The Giant Sea Wall is still in the design stage. The Netherlands and South Korea have promised a total of about $18 million between them for design and feasibility studies. But where the funding for construction will come from isn’t known, nor has the government announced a date for it to begin.

The Indonesian government plans to build its new capital city on this site, a paper-industry forest in the East Kalimantan province of Borneo. This is what the site looked like in October 2021; construction is to begin in August 2022.  

When the government goes...

Construction of the new capital city on Borneo, on the other hand, is supposed to begin this year and to be finished by 2045.

The national government wants it to be a “global city for all,” a smart, green city that acts as a hub for industry, businesses, and education. The $35 billion projected cost is to be financed by the national budget, state-owned enterprises, and private investors. According to the government, the United Arab Emirates, China, and South Korea have expressed interest in investing.

But local indigenous communities aren’t so happy with the plan. They fear the project would destroy their land, forest, and livelihoods. Protests have been frequent in the past year.

In Jakarta, on the other hand, some welcome the decision to move the seat of government to Borneo, arguing that it will ease Jakarta’s burdens of crowding and pollution. Simarmata, the urban planning researcher, thinks “Jakarta should undergo a strict dietary program, to give up some of its urban function and to give more space for green areas.” Moving the government would be a good start, he says.

Henny Warsilah, a researcher at the Center for Society and Culture of the National Research and Innovation Agency (BRIN), agrees.

“Jakarta will only lose its status as a capital,” he says. “But this will be a good chance to revitalize the city.
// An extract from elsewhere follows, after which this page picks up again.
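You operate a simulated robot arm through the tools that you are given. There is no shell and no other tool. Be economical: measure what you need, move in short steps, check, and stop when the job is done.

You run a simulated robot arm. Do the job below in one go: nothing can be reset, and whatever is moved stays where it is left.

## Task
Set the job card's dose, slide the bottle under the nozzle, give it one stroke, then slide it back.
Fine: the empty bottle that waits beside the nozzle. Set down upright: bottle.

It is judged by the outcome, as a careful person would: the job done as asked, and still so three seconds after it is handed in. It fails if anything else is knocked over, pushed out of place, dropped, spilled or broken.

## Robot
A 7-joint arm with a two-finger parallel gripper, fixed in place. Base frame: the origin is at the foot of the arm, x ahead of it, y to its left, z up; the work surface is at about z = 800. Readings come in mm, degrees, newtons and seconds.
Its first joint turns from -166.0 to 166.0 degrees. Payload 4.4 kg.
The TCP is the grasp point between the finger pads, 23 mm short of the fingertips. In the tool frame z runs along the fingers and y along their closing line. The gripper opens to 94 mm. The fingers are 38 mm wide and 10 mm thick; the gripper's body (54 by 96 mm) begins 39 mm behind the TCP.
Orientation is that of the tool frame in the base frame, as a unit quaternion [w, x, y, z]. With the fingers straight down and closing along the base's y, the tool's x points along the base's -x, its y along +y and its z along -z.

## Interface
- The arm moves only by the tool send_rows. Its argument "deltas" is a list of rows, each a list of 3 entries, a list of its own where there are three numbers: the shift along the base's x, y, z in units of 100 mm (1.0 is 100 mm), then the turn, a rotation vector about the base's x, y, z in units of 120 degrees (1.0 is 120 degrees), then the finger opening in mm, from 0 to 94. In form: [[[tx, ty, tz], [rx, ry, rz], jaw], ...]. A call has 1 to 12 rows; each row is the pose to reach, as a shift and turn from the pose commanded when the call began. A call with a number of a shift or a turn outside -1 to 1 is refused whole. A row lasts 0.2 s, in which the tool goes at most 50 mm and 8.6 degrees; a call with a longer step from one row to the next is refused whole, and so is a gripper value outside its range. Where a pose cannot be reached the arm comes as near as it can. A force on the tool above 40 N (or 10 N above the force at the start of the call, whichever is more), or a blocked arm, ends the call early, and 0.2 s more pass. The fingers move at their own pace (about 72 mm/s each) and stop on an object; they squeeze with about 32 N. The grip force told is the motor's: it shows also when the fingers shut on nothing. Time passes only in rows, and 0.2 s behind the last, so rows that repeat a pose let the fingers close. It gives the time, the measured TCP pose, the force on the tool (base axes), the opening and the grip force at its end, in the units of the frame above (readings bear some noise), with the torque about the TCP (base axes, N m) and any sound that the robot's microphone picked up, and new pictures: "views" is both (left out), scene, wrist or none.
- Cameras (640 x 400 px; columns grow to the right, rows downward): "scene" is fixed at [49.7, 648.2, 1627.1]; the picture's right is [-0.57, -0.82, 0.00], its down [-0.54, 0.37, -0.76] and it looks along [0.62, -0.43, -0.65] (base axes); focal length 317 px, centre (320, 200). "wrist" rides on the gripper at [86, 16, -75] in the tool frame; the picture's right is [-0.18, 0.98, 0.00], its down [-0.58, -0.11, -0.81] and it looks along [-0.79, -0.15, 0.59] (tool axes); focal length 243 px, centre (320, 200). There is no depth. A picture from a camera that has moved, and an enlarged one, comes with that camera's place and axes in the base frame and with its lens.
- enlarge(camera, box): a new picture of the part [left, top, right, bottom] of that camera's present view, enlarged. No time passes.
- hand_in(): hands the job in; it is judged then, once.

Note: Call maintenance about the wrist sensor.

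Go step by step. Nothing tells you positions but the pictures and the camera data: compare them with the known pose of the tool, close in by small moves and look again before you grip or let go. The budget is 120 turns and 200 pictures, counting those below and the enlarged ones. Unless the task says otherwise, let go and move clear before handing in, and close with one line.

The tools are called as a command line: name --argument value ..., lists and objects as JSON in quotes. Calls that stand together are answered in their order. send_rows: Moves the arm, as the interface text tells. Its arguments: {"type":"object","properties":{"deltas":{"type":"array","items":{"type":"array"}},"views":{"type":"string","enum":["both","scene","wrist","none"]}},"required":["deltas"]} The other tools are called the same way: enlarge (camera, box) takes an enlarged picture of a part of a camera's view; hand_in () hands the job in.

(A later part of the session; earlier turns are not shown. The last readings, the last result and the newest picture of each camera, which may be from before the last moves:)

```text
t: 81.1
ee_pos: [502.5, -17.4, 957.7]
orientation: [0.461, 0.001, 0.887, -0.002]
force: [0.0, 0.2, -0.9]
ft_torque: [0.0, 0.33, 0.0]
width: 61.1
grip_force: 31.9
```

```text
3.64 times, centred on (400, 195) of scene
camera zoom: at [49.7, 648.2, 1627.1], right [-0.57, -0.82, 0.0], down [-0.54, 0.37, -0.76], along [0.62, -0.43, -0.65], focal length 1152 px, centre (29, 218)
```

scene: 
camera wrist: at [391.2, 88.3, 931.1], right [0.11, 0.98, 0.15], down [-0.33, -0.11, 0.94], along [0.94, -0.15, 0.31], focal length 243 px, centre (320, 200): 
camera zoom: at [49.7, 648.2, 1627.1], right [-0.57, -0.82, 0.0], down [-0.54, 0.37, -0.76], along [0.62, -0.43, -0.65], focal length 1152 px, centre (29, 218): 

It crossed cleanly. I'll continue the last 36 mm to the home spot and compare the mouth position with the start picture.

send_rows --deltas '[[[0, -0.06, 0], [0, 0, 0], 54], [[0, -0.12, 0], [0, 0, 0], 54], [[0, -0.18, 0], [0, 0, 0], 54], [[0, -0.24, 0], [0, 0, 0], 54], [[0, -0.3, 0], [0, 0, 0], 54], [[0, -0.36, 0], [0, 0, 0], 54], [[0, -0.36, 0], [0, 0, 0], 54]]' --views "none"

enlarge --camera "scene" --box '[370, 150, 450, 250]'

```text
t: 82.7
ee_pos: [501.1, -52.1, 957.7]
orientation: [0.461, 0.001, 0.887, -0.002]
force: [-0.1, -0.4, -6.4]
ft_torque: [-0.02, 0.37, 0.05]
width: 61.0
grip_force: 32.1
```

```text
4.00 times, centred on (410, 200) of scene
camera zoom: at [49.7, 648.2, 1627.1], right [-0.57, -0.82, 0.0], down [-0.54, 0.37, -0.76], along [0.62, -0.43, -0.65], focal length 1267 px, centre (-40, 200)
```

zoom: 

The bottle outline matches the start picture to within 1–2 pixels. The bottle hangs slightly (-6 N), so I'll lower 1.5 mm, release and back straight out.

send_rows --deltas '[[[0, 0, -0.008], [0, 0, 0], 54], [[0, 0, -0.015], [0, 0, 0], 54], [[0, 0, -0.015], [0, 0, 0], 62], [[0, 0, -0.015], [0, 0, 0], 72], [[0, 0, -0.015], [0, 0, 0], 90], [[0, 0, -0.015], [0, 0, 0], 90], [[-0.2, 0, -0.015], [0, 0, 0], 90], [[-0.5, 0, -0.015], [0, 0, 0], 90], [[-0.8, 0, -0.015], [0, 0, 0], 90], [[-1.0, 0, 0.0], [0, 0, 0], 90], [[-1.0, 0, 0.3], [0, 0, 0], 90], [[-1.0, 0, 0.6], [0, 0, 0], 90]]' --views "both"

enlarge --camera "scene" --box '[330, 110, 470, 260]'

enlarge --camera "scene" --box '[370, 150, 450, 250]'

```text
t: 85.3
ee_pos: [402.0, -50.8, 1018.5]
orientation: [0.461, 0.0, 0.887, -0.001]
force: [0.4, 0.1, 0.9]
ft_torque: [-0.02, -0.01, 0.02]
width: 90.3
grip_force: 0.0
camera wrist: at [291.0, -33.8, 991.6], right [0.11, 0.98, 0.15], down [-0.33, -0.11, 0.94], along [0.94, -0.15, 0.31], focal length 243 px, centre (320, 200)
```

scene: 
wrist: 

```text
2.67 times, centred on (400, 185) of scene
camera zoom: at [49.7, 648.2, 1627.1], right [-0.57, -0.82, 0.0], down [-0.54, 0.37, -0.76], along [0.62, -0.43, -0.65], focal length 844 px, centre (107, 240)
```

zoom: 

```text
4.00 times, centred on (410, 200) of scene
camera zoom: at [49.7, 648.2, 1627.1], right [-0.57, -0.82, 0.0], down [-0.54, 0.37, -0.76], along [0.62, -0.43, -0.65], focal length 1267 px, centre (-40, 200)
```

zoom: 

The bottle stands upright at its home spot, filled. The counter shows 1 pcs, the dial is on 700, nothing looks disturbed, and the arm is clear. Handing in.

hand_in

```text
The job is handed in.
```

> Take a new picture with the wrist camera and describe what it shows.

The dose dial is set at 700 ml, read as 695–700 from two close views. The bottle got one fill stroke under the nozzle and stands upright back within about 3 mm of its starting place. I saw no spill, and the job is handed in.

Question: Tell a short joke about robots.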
The city already has some infrastructure to rise as a center for businesses or recreation.”

In contrast, Ridwanuddin sees the planned transfer of the capital as merely “moving the ecological crises to another location.”

“Jakarta is left to drown with no clear scheme for revitalizing it,” he says.

...some are left behind

The vulnerable communities along the northern coast of Jakarta couldn’t care less about the new capital city. For residents like Suhemi and Astati, relocating to a safer place is definitely not an option.

In Astati’s Muara Angke neighborhood, just a few yards from the Kali Adem port where tourists depart for the Thousand Islands, the coastal wall has not yet arrived.

“The flood occurs not monthly, or weekly, but on a daily basis,” she says. Sometimes the water rises thigh-deep, and when the forecast is bad, “I usually post a status or a message on a community WhatsApp group telling residents to be prepared.”

Earlier this year, the residents of Muara Angke took matters into their own hands: They used rubble to raise the road along the coast about one meter.

Some residents, including Astati, a 40-year-old who makes her living farming green mussels, also raised the yards and floors of their homes—with hundreds of kilograms of mussel shells. The shells are a cheap way to keep seawater out of the house, she says, and they allow it to drain quickly.

“All we want is to not be concerned about flooding anymore.”